## Supplied passage
======
Mark Eichenlaub, one of my e-mail with a very close eye for War on Terror detail, ask an interesting question: Is the Associated Press making U.S. military operations just a little too public for the enemy to know?
He cites this recent AP wire story: "As the operation unfolds, Marines would continue to hold the region south of the Euphrates, while the Stryker Brigade, which has been based in Mosul, pushes south, putting insurgents in a "vice," a senior U.S. military strategist said." Ultimately, I'd leave this decision up to the commanders on the ground (after all, they work with this reporter)—but a little bit of caution about operational details wouldn't be a bad idea.
A number of military sources have been asking me "just whose side is the media on, anyway?" For a while, I wrote it off as the usual griping. But I've also been thinking about Olivier Roy's book Globalized Islam (Check out this review). Bear with me as a stretch out a tangent (don't worry, it will snap back into place at the end). If read enough of the militant Islamic literature—and I mean the recent stuff, not Milestones or In the Shade of the Koran)—it is surprising how many Marxist ideas and concepts one runs across. If Dr. Ayman al Zawahiri's Knight Under the Prophet's Banner, the no. 2 man in al Qaeda's cri de coeur, one finds multiple citations from the Iranian Communist Party and a frankly Marxist critique of the West. And of course all of that "crusaders" and "imperialist" name-calling is old-school Left chic too. Roy argues essentially that Islamism is not a ideological offshoot of Islam, but a Western proto-Communist ideology which hides itself in the mosque the way a London terrorist hides himself among commuters on the Tube. For many in the media, who grew up in campuses controlled by the irresponsible Left, the Islamists do not seem so foreign but oddly familiar. Rather than seeing Islamism as a civilizational threat, they see those who fear it as the same squares who thought the radical vegetarian "die in" on the quad was the end of life as we know it. Of course, they are not making careful distinctions (between peaceful protestors and bomb builders)—and maybe I am not either. But I know a lot of center-left press and I know they don't feel about the war the same way I do and I wonder why. Maybe Roy is on to something...
======
## Extracted data
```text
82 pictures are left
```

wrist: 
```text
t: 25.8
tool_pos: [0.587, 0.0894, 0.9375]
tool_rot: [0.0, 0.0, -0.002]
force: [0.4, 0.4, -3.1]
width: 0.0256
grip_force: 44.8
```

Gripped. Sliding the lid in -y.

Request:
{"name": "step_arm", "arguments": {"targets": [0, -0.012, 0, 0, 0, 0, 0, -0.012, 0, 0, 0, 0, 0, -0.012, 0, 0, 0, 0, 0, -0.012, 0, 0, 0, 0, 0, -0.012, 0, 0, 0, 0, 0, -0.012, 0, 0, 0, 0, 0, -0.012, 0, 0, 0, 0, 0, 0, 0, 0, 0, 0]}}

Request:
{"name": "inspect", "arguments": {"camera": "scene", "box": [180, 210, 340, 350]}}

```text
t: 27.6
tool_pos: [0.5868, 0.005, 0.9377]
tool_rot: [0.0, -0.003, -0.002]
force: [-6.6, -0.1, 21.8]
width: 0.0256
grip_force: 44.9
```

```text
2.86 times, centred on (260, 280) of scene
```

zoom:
======
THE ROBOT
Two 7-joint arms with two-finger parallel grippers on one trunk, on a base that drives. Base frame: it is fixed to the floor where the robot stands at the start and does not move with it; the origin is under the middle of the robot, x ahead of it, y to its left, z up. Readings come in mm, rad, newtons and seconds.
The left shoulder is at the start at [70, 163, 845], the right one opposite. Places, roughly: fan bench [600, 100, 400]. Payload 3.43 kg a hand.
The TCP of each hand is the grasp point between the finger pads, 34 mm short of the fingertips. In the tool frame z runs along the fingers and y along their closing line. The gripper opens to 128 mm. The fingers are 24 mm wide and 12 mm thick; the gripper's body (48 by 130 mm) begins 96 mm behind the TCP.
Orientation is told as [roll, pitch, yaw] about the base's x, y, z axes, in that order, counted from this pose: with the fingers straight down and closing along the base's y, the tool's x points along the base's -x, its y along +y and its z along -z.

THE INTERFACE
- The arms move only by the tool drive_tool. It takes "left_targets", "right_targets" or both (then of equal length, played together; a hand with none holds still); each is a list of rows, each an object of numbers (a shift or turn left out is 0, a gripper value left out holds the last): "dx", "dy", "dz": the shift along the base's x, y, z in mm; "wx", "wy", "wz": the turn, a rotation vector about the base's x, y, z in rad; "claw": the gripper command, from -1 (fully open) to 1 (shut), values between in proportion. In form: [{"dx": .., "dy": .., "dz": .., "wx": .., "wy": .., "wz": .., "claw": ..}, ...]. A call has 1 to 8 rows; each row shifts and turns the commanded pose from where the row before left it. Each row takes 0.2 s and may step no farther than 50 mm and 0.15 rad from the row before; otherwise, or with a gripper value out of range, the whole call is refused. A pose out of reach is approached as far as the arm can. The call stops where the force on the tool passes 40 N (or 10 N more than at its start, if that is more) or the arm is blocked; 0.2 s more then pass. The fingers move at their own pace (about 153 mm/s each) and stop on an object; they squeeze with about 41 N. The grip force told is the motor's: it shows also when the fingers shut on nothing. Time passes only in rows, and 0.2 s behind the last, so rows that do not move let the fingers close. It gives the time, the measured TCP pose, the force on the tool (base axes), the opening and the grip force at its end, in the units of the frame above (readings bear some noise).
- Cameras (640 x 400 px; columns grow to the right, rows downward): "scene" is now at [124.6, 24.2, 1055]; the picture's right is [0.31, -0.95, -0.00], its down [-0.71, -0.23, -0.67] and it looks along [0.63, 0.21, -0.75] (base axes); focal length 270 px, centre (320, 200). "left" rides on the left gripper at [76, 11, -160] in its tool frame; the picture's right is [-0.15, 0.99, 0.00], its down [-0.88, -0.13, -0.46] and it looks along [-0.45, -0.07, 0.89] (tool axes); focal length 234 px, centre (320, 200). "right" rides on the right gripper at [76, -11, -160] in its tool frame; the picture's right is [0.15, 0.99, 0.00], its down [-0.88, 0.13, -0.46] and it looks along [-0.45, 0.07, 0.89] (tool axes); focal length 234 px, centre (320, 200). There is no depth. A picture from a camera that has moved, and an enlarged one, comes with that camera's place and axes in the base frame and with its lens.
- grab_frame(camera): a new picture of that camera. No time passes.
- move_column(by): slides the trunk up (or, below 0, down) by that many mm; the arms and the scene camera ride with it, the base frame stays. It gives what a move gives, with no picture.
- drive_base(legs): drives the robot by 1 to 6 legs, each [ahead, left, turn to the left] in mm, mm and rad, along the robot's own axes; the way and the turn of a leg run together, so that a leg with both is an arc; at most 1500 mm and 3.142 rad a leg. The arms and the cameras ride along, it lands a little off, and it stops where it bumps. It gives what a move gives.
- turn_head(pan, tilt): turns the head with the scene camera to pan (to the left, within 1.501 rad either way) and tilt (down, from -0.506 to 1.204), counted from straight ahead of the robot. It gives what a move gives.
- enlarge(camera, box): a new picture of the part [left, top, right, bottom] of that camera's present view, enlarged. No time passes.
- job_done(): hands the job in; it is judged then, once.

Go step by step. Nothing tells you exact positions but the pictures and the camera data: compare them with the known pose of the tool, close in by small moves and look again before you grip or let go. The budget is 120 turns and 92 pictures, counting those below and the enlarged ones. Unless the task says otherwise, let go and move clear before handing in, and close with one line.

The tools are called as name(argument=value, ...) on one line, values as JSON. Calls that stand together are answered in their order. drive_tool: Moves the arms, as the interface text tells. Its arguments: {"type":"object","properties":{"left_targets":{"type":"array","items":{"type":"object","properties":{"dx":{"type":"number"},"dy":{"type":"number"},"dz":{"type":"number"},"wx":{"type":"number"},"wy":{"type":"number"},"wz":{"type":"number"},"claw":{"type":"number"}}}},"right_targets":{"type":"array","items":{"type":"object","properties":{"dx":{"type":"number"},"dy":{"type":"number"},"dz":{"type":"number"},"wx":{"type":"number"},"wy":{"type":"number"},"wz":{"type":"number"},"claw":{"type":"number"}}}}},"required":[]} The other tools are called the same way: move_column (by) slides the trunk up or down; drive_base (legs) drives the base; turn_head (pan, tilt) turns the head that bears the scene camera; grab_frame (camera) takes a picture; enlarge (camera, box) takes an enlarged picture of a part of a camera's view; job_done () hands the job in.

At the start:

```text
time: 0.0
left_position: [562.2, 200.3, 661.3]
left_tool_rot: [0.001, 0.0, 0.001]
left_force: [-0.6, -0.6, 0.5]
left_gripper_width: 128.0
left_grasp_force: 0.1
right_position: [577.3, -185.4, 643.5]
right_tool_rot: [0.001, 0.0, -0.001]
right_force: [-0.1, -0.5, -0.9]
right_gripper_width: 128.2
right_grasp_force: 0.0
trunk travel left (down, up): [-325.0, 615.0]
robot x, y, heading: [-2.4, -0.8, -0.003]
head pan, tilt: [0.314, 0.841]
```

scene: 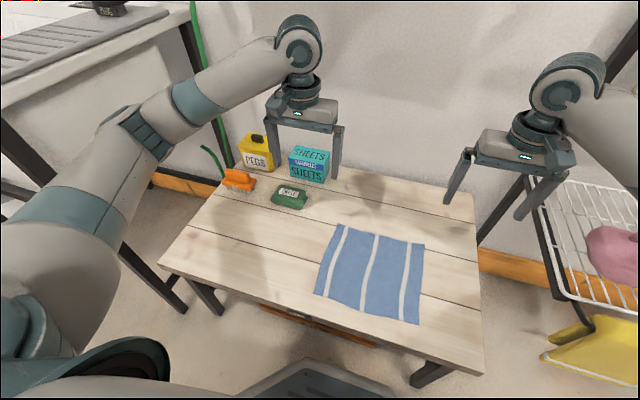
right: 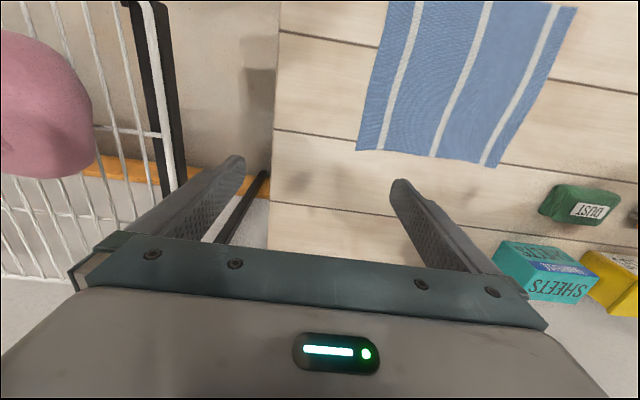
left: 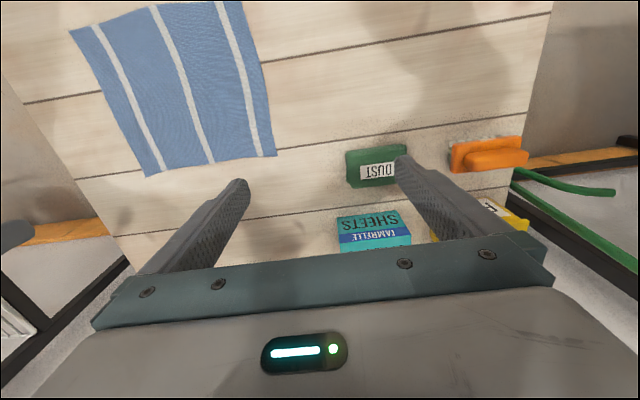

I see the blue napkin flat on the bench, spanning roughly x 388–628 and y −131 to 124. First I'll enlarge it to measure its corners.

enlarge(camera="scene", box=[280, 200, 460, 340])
======
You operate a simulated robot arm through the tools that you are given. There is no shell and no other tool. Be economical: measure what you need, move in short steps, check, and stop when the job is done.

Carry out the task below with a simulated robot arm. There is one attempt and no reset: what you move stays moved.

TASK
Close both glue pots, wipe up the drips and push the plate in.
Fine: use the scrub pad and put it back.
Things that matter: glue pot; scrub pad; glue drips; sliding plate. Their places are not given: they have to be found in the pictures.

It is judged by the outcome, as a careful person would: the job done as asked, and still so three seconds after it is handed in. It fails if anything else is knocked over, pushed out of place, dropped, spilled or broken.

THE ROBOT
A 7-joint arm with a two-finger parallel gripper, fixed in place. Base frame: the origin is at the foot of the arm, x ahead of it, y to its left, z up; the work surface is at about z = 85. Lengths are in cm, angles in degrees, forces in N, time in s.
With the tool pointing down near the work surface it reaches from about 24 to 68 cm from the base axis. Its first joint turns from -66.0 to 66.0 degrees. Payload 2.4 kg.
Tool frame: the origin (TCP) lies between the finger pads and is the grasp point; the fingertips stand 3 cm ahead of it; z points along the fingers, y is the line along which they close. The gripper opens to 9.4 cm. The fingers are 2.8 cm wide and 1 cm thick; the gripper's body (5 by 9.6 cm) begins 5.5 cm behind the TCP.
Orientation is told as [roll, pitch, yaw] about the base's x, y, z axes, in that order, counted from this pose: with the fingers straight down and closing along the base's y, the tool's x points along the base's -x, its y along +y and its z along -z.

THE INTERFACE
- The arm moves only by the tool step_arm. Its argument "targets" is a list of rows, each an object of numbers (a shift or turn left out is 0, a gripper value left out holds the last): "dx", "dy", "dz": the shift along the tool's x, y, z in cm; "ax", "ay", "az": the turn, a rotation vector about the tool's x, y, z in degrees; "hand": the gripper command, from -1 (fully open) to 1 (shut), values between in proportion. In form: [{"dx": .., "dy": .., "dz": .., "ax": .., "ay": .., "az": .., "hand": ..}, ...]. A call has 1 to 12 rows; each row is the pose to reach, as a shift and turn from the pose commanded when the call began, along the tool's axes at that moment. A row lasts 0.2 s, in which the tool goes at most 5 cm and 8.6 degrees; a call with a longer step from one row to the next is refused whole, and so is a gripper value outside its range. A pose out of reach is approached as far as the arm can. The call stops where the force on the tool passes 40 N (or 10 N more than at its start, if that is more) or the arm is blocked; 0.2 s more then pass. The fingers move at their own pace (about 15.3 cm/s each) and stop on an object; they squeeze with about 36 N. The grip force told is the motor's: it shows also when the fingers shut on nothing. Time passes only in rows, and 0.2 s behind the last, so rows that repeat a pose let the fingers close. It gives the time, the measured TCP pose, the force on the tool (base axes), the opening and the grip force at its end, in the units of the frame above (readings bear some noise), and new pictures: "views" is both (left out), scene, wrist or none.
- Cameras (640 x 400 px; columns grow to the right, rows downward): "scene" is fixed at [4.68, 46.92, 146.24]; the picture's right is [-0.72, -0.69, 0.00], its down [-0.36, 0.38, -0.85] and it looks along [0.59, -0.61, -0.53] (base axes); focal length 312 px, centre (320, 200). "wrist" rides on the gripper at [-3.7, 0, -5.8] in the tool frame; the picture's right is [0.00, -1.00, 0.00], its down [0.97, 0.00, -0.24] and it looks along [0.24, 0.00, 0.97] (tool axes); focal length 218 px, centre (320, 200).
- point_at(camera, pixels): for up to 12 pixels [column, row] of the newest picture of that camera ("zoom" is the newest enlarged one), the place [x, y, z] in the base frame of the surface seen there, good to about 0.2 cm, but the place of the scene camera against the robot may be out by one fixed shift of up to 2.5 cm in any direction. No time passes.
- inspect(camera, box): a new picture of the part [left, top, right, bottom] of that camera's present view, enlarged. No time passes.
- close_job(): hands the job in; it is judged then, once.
======
## What to produce
Copy the supplied passage in full.

## Task output
Mark Eichenlaub, one of my e-mail with a very close eye for War on Terror detail, ask an interesting question: Is the Associated Press making U.S. military operations just a little too public for the enemy to know?
He cites this recent AP wire story: "As the operation unfolds, Marines would continue to hold the region south of the Euphrates, while the Stryker Brigade, which has been based in Mosul, pushes south, putting insurgents in a "vice," a senior U.S. military strategist said." Ultimately, I'd leave this decision up to the commanders on the ground (after all, they work with this reporter)—but a little bit of caution about operational details wouldn't be a bad idea.
A number of military sources have been asking me "just whose side is the media on, anyway?" For a while, I wrote it off as the usual griping. But I've also been thinking about Olivier Roy's book Globalized Islam (Check out this review). Bear with me as a stretch out a tangent (don't worry, it will snap back into place at the end). If read enough of the militant Islamic literature—and I mean the recent stuff, not Milestones or In the Shade of the Koran)—it is surprising how many Marxist ideas and concepts one runs across. If Dr. Ayman al Zawahiri's Knight Under the Prophet's Banner, the no. 2 man in al Qaeda's cri de coeur, one finds multiple citations from the Iranian Communist Party and a frankly Marxist critique of the West. And of course all of that "crusaders" and "imperialist" name-calling is old-school Left chic too. Roy argues essentially that Islamism is not a ideological offshoot of Islam, but a Western proto-Communist ideology which hides itself in the mosque the way a London terrorist hides himself among commuters on the Tube. For many in the media, who grew up in campuses controlled by the irresponsible Left, the Islamists do not seem so foreign but oddly familiar. Rather than seeing Islamism as a civilizational threat, they see those who fear it as the same squares who thought the radical vegetarian "die in" on the quad was the end of life as we know it. Of course, they are not making careful distinctions (between peaceful protestors and bomb builders)—and maybe I am not either. But I know a lot of center-left press and I know they don't feel about the war the same way I do and I wonder why. Maybe Roy is on to something...